---- Source text

Here’s Why World Food Day Is So Important


Xinhua News Agency

World Food Day is an annual reminder that food insecurity and malnourishment remain widespread issues. According to the U.N. World Food Program (WFP), as many as 828 million people – about 10 percent of the world’s population – go to bed hungry every night.

Observed each year on October 16, World Food Day is meant to raise awareness and inspire action on behalf of those suffering from hunger. This year’s commemoration is marked by multiple global challenges, including the ongoing pandemic, geopolitical conflict, climate change, rising prices and international tensions. These ongoing issues are why advocates say the day is more important than ever.

“The number of people affected by hunger has more than doubled in the past three years and    that “almost a million people are living in famine conditions, with starvation and death a daily reality,” said UN Secretary-General António Guterres in a message highlighting the dire situation. 

“Together, we must move from despair to hope and action. On World Food Day and every day, I call on you to be part of the change,” he added. 

The annual October 16 date commemorates the establishment of the United Nations Food and Agriculture Organization (FAO) in 1945. Hundreds of events and outreach activities take place worldwide, bringing together governments, businesses, the general public and the media to raise awareness and action for those who are food insecure.

--------
---- Dataset content

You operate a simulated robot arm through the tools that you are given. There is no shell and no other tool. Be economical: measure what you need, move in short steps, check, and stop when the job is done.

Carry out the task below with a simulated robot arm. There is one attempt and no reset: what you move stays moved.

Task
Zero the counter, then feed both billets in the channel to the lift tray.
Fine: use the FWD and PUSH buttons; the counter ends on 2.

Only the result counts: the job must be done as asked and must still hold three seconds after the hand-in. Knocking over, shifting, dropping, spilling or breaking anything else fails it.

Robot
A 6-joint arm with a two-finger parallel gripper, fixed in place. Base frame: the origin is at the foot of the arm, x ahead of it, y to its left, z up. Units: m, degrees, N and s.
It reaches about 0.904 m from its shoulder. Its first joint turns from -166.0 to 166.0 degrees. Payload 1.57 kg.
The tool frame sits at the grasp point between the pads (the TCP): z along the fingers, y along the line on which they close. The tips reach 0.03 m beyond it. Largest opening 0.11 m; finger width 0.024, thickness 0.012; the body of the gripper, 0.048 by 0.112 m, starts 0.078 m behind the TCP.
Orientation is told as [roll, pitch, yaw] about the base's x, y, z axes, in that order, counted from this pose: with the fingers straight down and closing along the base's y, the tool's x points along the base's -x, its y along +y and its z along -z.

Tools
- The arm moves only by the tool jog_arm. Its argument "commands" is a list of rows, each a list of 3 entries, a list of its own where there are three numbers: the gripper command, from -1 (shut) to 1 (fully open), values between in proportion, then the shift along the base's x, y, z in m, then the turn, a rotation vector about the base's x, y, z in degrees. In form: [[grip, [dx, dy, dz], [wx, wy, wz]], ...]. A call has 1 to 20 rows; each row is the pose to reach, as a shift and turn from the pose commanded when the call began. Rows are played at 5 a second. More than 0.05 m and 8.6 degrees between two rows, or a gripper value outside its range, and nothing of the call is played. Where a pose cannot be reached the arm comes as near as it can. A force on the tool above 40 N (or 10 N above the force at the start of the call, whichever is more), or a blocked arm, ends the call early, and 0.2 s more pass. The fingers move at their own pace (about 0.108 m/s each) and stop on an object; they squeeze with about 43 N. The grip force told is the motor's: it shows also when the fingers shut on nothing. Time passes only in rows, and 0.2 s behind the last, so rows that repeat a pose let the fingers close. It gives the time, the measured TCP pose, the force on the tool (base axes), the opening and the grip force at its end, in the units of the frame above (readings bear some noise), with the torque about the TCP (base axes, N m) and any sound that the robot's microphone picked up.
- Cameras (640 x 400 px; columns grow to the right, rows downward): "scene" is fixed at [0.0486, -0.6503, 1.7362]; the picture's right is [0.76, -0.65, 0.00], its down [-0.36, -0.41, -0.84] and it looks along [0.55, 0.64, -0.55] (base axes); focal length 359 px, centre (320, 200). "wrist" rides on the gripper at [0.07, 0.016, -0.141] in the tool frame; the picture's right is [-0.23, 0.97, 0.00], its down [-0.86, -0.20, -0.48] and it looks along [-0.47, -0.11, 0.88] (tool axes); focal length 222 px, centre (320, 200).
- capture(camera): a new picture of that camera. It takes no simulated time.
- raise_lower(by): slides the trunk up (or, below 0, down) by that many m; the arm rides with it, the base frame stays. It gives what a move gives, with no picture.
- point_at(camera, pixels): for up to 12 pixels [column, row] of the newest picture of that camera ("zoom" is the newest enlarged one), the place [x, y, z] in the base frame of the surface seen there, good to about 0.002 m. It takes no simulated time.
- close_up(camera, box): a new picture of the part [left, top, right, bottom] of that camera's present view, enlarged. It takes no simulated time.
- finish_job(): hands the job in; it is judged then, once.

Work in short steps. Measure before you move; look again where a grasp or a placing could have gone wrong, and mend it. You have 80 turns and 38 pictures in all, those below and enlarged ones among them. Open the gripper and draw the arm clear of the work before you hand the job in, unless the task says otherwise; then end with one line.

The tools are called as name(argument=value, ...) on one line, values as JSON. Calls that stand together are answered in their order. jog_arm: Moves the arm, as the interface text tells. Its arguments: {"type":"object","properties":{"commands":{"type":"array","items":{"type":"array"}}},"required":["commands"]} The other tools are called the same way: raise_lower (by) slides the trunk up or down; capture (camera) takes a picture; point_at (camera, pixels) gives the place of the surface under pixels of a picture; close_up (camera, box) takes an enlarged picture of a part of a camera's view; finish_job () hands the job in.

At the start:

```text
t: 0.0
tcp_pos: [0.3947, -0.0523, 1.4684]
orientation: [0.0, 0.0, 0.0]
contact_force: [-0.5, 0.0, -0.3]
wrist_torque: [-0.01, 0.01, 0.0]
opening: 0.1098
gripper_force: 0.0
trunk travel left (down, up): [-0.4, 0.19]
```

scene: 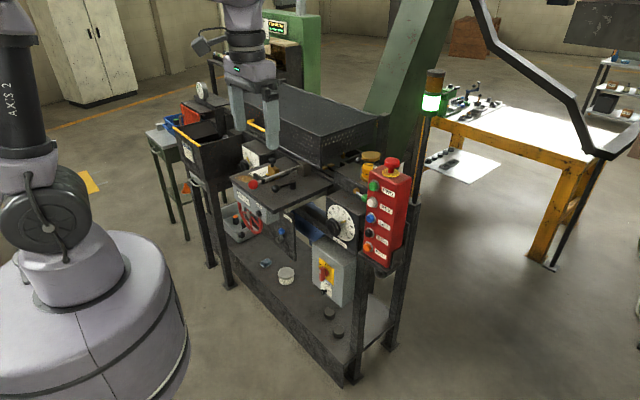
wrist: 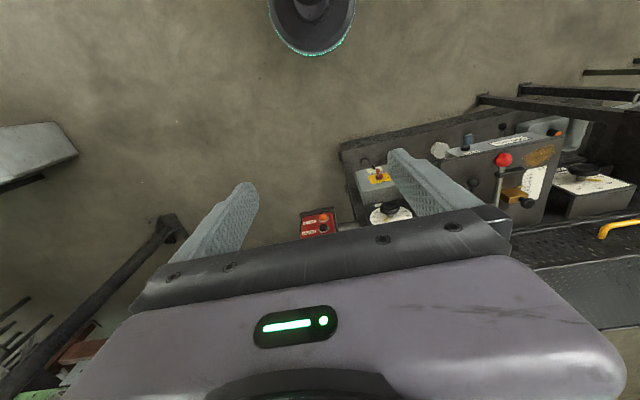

--------

Write what comes next in the source text.

The theme for this year is ‘Leave No One Behind.’ According to the FAO, current global challenges limit access to and availability of nutritious food. The issue is especially acute for the 80 percent of people classified as “extremely poor” who live in rural areas. They are the most severely affected by both man-made and natural disasters. Some people are also marginalized because of their gender or ethnicity.

In the face of the growing hunger crisis, the head of the U.N. Food and Agriculture Organization stressed on Friday, ahead of World Food Day, the need to “harness the power of solidarity and collective action” to build a sustainable world with enough to eat for everyone.

The FAO also says projections suggest that 670 million people will still be facing hunger in 2030 despite the U.N.’s own Sustainable Development Goal (SDG) of ‘zero hunger’ by the end of this decade.